The final stanza introduces a confrontation between absolutes and human limitation: "The impartiality of the absolute / Routs the polemic." Here, the "absolute"—perhaps truth, the divine, or ultimate reality—is indifferent to human argument. Debate ("the polemic") is rendered meaningless in the face of cosmic impartiality. Loy then presents a dilemma: "Or which of us / Would not / Receiving the holy-ghost / Catch it and caging / Lose it." The Holy Ghost, symbolizing divine inspiration, cannot be possessed without being diminished. The attempt to hold onto it—to cage it—is its undoing.

The poem closes with a paradox: "Or in the problematic / Destroy the Universe / With a solution." This line suggests that the very act of seeking a definitive answer ("a solution") might unravel existence itself. If one were to resolve the contradictions of life, individuality, and connection, the fragile complexity of the universe might collapse.

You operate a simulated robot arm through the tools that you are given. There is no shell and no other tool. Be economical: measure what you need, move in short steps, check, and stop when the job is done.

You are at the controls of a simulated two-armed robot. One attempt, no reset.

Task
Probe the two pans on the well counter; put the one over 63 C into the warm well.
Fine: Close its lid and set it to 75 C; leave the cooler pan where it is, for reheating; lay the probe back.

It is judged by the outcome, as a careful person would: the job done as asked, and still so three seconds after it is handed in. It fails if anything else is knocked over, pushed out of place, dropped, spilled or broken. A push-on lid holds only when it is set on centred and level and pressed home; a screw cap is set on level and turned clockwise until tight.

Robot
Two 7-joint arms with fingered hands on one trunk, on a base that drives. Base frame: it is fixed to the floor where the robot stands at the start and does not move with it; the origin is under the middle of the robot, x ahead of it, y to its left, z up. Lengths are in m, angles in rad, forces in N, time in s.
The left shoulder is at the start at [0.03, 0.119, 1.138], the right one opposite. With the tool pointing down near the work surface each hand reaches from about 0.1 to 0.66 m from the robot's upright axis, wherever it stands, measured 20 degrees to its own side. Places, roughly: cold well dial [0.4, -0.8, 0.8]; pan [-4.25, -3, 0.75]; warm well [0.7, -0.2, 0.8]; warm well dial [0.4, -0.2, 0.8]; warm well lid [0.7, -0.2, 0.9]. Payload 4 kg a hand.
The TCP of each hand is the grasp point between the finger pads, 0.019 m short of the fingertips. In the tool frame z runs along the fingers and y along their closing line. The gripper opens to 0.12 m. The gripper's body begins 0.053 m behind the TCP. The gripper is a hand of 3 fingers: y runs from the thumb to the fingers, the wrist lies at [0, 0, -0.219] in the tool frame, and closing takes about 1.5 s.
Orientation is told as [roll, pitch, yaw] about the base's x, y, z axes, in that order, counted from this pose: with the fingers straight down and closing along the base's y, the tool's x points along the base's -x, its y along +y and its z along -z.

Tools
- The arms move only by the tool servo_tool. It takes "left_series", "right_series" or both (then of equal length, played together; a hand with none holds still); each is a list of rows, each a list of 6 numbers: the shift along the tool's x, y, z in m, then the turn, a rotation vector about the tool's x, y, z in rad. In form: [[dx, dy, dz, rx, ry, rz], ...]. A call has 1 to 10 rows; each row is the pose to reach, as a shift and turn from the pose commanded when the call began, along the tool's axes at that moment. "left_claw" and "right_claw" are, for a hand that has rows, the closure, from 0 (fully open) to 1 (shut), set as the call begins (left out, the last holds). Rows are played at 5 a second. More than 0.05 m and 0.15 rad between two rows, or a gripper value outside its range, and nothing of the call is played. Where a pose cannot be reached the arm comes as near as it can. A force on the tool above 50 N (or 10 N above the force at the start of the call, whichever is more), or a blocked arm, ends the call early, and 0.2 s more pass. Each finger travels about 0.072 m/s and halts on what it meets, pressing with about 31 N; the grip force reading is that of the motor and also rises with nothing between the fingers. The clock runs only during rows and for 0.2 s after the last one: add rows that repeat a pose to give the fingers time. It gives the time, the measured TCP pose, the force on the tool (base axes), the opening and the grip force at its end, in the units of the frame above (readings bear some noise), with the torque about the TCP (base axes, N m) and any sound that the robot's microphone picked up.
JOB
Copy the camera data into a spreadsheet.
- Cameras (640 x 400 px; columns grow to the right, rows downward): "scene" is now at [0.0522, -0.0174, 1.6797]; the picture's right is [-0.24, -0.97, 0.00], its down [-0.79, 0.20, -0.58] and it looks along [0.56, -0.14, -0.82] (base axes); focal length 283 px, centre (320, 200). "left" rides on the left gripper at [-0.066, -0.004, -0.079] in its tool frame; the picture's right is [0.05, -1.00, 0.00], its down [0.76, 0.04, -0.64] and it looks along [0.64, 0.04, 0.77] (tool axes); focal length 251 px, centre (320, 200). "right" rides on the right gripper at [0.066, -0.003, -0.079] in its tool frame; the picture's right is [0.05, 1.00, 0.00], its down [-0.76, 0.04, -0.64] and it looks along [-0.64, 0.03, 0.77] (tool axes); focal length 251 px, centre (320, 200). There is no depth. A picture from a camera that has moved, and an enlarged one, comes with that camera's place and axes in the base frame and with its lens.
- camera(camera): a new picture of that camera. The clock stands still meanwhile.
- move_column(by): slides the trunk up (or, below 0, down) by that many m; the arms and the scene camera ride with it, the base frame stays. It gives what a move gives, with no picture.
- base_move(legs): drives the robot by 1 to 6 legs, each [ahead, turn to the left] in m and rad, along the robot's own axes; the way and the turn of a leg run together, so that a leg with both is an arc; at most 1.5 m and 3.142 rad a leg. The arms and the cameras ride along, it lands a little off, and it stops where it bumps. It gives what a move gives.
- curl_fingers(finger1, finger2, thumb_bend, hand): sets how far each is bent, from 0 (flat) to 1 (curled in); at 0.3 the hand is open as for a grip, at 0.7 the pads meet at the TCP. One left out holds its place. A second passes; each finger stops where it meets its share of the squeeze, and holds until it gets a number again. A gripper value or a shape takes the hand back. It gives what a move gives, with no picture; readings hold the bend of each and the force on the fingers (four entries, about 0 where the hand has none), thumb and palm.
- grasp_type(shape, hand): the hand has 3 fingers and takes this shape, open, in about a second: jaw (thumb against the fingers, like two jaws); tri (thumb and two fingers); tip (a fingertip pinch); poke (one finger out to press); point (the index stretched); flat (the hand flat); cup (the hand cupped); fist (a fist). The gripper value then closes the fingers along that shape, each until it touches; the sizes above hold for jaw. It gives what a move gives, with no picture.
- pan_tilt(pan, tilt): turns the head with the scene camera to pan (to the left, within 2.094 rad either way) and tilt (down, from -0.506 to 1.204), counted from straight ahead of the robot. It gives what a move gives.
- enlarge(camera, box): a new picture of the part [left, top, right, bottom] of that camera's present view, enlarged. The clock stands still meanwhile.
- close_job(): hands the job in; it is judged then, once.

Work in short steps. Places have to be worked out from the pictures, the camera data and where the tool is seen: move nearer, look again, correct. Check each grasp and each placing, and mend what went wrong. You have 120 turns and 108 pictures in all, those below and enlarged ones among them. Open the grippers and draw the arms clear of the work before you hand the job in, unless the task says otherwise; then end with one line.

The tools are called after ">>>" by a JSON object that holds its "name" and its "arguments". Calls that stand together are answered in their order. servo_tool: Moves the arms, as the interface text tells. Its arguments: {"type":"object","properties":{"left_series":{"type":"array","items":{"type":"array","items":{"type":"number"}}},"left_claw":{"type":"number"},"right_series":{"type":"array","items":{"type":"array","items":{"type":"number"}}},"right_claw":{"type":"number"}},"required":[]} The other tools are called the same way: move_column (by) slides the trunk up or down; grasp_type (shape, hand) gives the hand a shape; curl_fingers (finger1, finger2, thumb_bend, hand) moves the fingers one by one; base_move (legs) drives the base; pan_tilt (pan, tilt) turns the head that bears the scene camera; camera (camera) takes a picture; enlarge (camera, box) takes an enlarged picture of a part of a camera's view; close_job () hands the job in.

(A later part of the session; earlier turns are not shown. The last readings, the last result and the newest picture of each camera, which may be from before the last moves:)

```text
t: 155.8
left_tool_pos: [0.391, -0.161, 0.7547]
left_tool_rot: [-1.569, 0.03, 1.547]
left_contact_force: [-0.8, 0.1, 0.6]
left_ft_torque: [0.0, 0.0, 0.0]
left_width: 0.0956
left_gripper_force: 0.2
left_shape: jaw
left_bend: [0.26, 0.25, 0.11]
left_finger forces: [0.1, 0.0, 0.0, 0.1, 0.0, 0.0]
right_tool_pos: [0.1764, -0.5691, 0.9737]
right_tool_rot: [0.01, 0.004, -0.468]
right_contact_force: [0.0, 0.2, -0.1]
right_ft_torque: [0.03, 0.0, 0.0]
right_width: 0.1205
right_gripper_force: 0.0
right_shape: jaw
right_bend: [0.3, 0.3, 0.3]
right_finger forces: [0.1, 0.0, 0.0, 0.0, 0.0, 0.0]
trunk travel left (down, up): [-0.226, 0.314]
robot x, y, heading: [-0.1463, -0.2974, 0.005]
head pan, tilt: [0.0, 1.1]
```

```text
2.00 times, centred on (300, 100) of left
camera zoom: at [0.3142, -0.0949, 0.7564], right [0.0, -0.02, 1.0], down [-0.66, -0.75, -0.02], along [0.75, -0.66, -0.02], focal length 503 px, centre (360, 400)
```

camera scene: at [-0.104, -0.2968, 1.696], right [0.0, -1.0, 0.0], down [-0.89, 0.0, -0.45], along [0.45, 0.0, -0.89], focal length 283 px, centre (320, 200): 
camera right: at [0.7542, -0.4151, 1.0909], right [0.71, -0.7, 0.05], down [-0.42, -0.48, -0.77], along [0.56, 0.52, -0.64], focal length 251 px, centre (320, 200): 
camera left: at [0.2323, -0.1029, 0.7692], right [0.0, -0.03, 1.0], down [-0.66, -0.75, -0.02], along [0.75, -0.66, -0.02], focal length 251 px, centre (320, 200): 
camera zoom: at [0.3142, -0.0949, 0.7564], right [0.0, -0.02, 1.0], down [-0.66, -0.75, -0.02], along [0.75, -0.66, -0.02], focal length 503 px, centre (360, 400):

In this way, Loy critiques the human impulse toward total understanding—perhaps some things must remain unresolved.

"Human Cylinders" is a poem of estrangement, where individuals move like automatons, attempting but failing to communicate, love, or find meaning. Loy’s modernist style—disruptive line breaks, abstract phrasing, mechanical imagery—reinforces the themes of fragmentation and isolation. Yet within this bleak vision, she allows for dual possibilities: the whining beast that longs to retreat, and the tentacle of intuition that dares to reach outward. The poem leaves the reader in this tension, between collapse and transcendence, between entrapment in mechanized existence and the fleeting possibility of something greater.